ROCKFORD, Mich. (WOOD) — Rockford Public Schools is hitting pause on plans for the upcoming school year, pushing back the start of face-to-face instruction by three weeks.
Superintendent Dr. Mike Shibler said the school board was unanimous in approving the district’s return-to-learn plan on Monday.
As discussed in recent weeks, the plan includes two options: allowing parents to choose between face-to-face instruction and Rockford Virtual, the district’s online program.
The plan approved by the board included one notable change.
“For the first 12 days of school, from Aug. 24 through Sept. 11, we’re going to be teaching online,” Shibler said.
Shibler said while the decision to begin the year offering online learning only took some families by surprise, he stands by his decision. He said all students and teachers will be required to spend those first three weeks of the school year partaking in online classes.
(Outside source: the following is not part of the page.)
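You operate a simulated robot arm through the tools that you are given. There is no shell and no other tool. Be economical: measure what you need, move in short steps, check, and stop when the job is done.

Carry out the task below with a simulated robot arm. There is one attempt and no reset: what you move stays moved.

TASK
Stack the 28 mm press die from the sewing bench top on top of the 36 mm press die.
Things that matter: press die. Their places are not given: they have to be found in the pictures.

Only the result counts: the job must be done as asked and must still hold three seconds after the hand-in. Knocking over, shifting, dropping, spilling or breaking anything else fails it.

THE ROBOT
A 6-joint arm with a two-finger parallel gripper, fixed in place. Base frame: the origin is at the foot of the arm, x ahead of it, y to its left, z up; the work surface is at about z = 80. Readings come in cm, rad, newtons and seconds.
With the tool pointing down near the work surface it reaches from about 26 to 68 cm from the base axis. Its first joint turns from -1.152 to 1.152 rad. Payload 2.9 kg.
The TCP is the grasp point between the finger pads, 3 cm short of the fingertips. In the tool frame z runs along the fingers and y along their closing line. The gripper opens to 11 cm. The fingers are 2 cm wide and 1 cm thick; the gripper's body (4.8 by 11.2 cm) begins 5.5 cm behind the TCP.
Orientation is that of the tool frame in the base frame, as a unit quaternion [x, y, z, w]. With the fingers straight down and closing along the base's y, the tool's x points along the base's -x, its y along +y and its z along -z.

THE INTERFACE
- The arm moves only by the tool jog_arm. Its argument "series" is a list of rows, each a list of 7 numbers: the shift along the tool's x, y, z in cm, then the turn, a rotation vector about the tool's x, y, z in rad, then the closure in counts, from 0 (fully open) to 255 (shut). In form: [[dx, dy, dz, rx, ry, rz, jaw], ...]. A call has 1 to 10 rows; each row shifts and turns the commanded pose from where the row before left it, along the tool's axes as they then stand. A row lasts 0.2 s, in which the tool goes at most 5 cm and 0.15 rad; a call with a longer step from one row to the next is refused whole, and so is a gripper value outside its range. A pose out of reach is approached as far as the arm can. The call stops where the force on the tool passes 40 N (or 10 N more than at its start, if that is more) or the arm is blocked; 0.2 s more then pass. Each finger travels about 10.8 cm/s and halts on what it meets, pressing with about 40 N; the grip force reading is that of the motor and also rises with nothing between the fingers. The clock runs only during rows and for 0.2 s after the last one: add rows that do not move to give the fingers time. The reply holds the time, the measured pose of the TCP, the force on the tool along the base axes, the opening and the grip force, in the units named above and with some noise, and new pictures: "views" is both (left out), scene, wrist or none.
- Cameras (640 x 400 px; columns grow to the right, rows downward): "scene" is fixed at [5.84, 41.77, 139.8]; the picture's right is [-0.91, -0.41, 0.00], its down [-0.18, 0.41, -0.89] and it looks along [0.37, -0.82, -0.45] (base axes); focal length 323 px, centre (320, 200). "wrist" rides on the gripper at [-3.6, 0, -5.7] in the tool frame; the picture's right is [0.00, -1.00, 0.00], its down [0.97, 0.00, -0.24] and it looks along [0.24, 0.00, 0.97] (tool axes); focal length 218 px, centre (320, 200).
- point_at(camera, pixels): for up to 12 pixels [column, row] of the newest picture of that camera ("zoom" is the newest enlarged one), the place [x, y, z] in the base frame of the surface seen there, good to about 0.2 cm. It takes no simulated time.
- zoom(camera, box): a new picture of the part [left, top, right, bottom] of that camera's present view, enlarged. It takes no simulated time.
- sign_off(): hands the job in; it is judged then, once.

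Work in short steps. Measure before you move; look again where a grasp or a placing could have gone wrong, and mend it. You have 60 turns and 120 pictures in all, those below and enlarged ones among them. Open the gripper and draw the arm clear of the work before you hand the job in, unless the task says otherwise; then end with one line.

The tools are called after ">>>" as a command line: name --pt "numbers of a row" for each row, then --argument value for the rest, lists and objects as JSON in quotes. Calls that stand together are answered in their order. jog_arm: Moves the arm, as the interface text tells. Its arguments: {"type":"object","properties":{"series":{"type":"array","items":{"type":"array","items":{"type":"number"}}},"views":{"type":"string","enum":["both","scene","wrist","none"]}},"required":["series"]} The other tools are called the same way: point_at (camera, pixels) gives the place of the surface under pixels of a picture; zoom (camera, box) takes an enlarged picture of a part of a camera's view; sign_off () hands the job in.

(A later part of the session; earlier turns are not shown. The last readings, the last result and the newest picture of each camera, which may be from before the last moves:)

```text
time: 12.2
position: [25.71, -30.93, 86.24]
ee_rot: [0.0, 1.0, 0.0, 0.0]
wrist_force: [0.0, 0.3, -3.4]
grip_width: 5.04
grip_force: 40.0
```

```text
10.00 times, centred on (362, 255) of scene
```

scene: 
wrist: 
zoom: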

“Why did I change my recommendation for those first 12?,” Shibler said. “Because the pandemic is not consistent, the pandemic changes all the time.”
In a memo to parents, Shibler gave three reasons behind the change, noting a recent increase in the number of COVID-19 cases reported in Michigan, the governor’s latest extension of the state of emergency and the district’s responsibility for the safety of all students and staff.
When asked what will happen if the circumstances are no different following the three-week delay, Shibler responded, “I’m drawing the line in the sand.”
“We are going to start with students in the classroom on Sept. 14 (and) the only way that will change is if the governor issues an executive order that changes Michigan from phase four to phase three,” Shibler said.
Rockford Public Schools’ full return-to-learn plan can be found online.